***** Supplied text

9.7
Given a non-negative integer N, your task is to compute the sum of all the digits of N, and output every digit of the sum in English.
Input Specification:
Each input contains one test case. Each case occupies one line which contains an N (<= 10^100).
Output Specification:
For each test case, output in one line the digits of the sum in English words. There must be one space between two consecutive words, but no extra space at the end of a line.
Sample Input:
12345
Sample Output:
one five
样例输入:
12345
样例输出:
one five
#include<stdio.h>
#include<math.h>
int main()
{
int x, k, i, j, I, N = 0;//输入x,x的位数是k,各数位上数字之和为N
int s[10000];
scanf("%d", &x);
for (k = 0; x / pow(10, k) >= 1; k++)//求出x的位数k(常用)
;
for (i = 0; i <= k - 1; i++)
{
I = pow(10, i);
s[i] = (x/ I) % 10;//取出各个数位上的数字,从个位开始(常用),并求和
N = s[i] + N;
}
int m,n;int t[10000];//N的位数是m
for (m = 0; N/ pow(10, m) >= 1; m++)//求出N的位数m
;
for (n=0; n <m - 1; n++)
{
I = pow(10, m-n-1);
t[n] = (N/ I) % 10;//取出各个数位上的数字(除个位外),以十位结束(常用)
switch (t[n])

**********

* **Job A**: Reproduce exactly and only the lines running from the one with "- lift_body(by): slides" through the one with "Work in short", both end lines included. Give them as a Markdown table with the columns Number and Entry: a running number and the line, blank lines left out.

***** Recorded information

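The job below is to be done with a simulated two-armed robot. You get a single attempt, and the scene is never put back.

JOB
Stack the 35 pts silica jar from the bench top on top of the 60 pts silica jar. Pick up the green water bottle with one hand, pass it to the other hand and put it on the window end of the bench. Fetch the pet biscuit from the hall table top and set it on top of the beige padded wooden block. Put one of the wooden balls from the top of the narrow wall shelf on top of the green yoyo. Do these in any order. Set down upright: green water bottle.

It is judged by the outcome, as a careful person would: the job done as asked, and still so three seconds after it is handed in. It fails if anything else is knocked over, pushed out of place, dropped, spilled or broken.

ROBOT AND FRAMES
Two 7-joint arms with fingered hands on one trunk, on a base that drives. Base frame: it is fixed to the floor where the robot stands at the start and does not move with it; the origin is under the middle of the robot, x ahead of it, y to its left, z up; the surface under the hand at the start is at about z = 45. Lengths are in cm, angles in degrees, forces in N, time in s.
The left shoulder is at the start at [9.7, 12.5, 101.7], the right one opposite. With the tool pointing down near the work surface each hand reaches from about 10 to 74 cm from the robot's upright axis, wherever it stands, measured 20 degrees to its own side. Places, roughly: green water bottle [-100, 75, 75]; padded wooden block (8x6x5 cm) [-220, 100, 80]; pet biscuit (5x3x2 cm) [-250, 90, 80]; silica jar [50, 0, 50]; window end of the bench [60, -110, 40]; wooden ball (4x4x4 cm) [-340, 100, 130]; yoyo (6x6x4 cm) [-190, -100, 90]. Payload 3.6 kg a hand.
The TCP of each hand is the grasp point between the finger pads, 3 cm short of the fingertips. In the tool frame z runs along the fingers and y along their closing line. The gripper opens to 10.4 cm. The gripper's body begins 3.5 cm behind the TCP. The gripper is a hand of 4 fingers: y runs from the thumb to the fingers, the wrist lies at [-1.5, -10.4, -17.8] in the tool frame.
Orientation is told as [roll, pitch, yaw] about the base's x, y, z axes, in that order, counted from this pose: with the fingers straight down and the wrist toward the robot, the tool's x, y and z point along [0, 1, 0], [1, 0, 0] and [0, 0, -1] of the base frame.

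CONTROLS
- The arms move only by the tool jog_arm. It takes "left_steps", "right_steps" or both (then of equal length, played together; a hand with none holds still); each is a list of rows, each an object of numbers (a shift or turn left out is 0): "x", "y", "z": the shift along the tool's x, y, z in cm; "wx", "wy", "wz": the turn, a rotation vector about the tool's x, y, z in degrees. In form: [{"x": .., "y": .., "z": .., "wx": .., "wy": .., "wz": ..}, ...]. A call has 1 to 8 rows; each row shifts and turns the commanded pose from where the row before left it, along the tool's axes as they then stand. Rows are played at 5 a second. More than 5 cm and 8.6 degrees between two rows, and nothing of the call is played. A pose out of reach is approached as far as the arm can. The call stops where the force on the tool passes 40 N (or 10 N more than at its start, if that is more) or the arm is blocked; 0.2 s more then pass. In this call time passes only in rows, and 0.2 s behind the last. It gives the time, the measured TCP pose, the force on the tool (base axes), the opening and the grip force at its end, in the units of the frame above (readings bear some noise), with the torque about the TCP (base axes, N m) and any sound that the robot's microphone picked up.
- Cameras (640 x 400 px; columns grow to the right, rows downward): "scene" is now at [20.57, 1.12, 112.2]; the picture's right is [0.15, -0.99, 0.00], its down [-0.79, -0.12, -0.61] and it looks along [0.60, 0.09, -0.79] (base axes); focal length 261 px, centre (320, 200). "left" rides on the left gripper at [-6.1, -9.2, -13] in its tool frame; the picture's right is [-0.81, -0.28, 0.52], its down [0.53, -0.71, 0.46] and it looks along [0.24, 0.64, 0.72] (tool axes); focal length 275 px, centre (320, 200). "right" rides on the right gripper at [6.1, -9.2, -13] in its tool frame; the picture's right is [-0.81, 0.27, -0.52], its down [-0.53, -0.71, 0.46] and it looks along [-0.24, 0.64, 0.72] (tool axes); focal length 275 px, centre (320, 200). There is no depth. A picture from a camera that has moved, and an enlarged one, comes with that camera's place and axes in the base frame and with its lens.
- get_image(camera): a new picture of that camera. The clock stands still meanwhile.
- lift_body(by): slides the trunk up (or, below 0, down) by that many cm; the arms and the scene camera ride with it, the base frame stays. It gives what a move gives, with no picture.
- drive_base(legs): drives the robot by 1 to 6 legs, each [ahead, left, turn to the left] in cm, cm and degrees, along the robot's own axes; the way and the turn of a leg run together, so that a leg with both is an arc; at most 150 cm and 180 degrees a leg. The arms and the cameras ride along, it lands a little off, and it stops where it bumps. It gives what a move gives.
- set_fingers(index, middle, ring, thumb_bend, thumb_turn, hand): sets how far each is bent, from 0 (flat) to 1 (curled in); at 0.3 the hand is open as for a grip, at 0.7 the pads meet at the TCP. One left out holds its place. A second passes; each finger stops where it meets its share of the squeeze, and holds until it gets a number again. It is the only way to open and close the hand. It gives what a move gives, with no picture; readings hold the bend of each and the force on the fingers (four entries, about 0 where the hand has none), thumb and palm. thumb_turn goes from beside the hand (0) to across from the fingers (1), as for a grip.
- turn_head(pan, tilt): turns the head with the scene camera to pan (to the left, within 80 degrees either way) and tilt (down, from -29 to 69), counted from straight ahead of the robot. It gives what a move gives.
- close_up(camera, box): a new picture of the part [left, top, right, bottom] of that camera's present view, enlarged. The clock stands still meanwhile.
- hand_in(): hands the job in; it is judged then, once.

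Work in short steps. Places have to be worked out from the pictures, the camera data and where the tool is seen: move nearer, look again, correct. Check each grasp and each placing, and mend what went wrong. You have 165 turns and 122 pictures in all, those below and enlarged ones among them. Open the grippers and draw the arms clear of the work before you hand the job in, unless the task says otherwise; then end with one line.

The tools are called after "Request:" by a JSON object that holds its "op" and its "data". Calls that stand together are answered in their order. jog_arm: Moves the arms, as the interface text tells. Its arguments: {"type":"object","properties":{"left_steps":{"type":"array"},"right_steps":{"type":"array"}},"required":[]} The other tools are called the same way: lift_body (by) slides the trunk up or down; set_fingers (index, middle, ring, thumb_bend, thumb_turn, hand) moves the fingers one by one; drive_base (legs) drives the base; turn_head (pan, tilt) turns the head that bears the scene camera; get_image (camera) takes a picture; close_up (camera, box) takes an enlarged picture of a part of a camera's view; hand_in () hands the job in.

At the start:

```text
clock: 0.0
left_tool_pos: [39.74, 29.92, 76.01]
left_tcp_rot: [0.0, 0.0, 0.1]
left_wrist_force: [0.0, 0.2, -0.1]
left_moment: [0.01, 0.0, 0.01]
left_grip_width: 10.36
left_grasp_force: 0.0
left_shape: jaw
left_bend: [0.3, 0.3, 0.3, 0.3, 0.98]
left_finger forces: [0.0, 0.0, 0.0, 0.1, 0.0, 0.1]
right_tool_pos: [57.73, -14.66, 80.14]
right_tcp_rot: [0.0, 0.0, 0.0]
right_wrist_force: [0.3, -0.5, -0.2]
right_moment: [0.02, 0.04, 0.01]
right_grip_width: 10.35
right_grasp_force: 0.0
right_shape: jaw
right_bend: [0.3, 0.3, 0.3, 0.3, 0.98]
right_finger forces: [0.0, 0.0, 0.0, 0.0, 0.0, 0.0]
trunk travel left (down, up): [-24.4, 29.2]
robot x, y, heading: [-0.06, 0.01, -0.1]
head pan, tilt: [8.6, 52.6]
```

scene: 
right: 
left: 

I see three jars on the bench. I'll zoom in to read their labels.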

**********

* **Job B**: Pick up the supplied text at the point where it stops and go on.

* **Reply A**:
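| Number | Entry |
|---|---|
| 1 | - lift_body(by): slides the trunk up (or, below 0, down) by that many cm; the arms and the scene camera ride with it, the base frame stays. It gives what a move gives, with no picture. |
| 2 | - drive_base(legs): drives the robot by 1 to 6 legs, each [ahead, left, turn to the left] in cm, cm and degrees, along the robot's own axes; the way and the turn of a leg run together, so that a leg with both is an arc; at most 150 cm and 180 degrees a leg. The arms and the cameras ride along, it lands a little off, and it stops where it bumps. It gives what a move gives. |
| 3 | - set_fingers(index, middle, ring, thumb_bend, thumb_turn, hand): sets how far each is bent, from 0 (flat) to 1 (curled in); at 0.3 the hand is open as for a grip, at 0.7 the pads meet at the TCP. One left out holds its place. A second passes; each finger stops where it meets its share of the squeeze, and holds until it gets a number again. It is the only way to open and close the hand. It gives what a move gives, with no picture; readings hold the bend of each and the force on the fingers (four entries, about 0 where the hand has none), thumb and palm. thumb_turn goes from beside the hand (0) to across from the fingers (1), as for a grip. |
| 4 | - turn_head(pan, tilt): turns the head with the scene camera to pan (to the left, within 80 degrees either way) and tilt (down, from -29 to 69), counted from straight ahead of the robot. It gives what a move gives. |
| 5 | - close_up(camera, box): a new picture of the part [left, top, right, bottom] of that camera's present view, enlarged. The clock stands still meanwhile. |
| 6 | - hand_in(): hands the job in; it is judged then, once. |
| 7 | Work in short steps. Places have to be worked out from the pictures, the camera data and where the tool is seen: move nearer, look again, correct. Check each grasp and each placing, and mend what went wrong. You have 165 turns and 122 pictures in all, those below and enlarged ones among them. Open the grippers and draw the arms clear of the work before you hand the job in, unless the task says otherwise; then end with one line. |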

* **Reply B**:
{
case 1:printf("one "); break;
case 2:printf("two "); break;
case 3:printf("three "); break;
case 4:printf("four "); break;
case 5:printf("five "); break;
case 6:printf("six "); break;
case 7:printf("seven "); break;
case 8:printf("eight "); break;
case 9:printf("nine "); break;
default:printf("zero ");//也可以写为:case 0:printf("zero "); break;
}
t[m - 1] = N % 10;//取出N的个位
switch (t[m-1])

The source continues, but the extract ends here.